They seem to arise from separation of the rubber from part of the internal skeleton. In my case either the metal plate portion of the hip and the upper part of the foam core at the top of the thighs.
I have tried both the silicone adhesive and the two part silicone.
Surprisingly, here seems to be NO DIFFERENCE in the length of time the repair holds. Success for this type of repair is to make sure all the void areas (air) in the crack are filled with rubber regardless of which rubber you chose. Check inside the chest crack and see if you can feel the foam core of the chest. The separation of the rubber from the core probably on shows up from long-time use of the dolls.
My two cents. Mark and the Synthetiks
Silicone is similar... once a microscopic tear begins the tensile strength ov that area is diminished and the tear spreads... tension is released at that point and now moves to the area at the end of the tear... the tear widens. This continues until a nutral energy condidion exists.

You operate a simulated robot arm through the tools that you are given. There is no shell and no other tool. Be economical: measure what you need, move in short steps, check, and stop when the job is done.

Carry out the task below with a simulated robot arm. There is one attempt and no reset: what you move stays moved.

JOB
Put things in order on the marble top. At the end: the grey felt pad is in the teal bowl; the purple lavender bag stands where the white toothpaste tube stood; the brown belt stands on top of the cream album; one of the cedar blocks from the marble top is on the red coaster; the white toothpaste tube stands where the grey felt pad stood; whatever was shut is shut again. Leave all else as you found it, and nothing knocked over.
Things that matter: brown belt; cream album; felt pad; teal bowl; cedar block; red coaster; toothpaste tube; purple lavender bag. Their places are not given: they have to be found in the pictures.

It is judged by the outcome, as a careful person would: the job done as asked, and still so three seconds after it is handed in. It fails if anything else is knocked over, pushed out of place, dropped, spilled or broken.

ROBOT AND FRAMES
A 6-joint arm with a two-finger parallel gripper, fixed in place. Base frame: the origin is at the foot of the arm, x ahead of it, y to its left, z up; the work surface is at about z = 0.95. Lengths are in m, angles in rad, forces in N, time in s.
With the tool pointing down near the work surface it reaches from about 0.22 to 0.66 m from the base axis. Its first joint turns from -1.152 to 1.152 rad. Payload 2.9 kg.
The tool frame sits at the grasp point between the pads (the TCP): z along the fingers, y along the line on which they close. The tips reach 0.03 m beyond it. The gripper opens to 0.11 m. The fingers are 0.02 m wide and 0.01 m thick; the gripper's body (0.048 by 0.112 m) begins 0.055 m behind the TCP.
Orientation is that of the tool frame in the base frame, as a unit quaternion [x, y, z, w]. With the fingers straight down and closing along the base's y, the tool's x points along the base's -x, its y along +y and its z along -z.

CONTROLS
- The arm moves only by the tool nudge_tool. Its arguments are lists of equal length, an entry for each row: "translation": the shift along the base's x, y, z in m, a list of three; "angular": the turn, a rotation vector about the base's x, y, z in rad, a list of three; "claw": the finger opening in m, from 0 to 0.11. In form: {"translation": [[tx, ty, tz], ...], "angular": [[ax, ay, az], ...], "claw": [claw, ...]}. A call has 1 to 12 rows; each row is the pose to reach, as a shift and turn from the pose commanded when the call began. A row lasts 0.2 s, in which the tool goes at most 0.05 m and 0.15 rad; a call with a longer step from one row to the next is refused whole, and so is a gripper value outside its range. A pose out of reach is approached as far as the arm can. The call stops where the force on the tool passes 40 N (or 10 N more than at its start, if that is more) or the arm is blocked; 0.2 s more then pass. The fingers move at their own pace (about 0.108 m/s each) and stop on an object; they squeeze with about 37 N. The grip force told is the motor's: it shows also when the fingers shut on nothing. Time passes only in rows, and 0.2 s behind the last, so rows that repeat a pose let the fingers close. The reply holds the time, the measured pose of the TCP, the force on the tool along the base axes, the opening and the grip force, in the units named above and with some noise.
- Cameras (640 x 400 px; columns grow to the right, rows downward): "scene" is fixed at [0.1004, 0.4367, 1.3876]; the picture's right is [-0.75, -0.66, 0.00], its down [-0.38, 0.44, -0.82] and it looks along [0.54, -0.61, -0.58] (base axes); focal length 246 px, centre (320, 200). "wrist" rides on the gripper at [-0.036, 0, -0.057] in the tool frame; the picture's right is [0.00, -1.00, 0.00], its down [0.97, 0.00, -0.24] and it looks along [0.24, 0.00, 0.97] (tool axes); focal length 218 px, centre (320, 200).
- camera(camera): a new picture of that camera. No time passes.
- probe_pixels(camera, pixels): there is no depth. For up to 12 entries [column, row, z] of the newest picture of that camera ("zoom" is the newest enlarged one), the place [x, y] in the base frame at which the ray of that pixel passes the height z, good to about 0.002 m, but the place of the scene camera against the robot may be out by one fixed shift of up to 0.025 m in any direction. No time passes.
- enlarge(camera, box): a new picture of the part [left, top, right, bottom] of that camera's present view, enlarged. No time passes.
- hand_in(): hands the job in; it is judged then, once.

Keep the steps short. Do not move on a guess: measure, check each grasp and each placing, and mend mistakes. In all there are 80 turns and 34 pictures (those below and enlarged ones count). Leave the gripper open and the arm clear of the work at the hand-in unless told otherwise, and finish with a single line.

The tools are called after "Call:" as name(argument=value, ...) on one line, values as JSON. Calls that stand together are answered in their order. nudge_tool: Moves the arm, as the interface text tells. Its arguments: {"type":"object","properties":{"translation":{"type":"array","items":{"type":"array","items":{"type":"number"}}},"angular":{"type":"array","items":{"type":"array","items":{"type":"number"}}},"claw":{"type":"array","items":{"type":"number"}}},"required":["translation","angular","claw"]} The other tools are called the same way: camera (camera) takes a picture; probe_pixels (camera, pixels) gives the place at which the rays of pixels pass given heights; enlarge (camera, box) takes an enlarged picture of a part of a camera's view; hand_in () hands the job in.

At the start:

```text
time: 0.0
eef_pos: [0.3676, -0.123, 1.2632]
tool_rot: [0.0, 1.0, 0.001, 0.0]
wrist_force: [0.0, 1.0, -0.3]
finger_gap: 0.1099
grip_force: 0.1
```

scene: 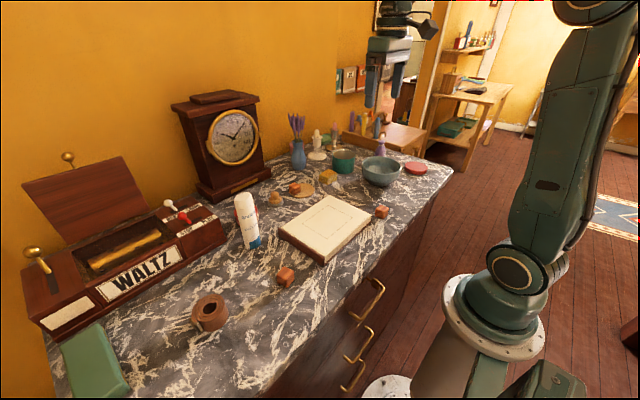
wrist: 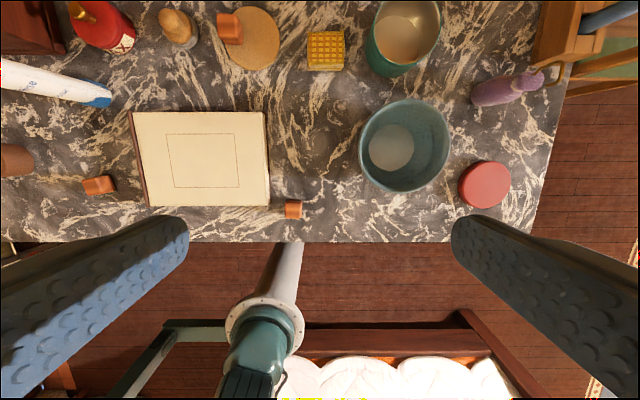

I had a doll with a 1/4 inch tear on her arm. I said to myself, "Screw it... I'll get it tomorrow." And I went to bed. The next day her arm had fallen off. The tear worked its way around the arm to the starting point and the silicone slipped down like a glove. I got her fixed... but it illistrates my point.
You need to put some silicone in there to take the place of the now missing foam that got compressed. The 2-part will work... but depending on how big the void is... it may be cheaper to buy a pint of VSIL1068 since you won't see it anyway.
Then use either the tinted 2-part or the Shin Etsu RTV air dry to glue the seam back together again. Without actually having hands-on it is hard to tell you the best route. I can only say that you need to patch her fairly quickly or you will find the tear getting larger. Don't be surprised if you need to do another repair later in time.
Jerry
I never met a latex inflatable I didn't like...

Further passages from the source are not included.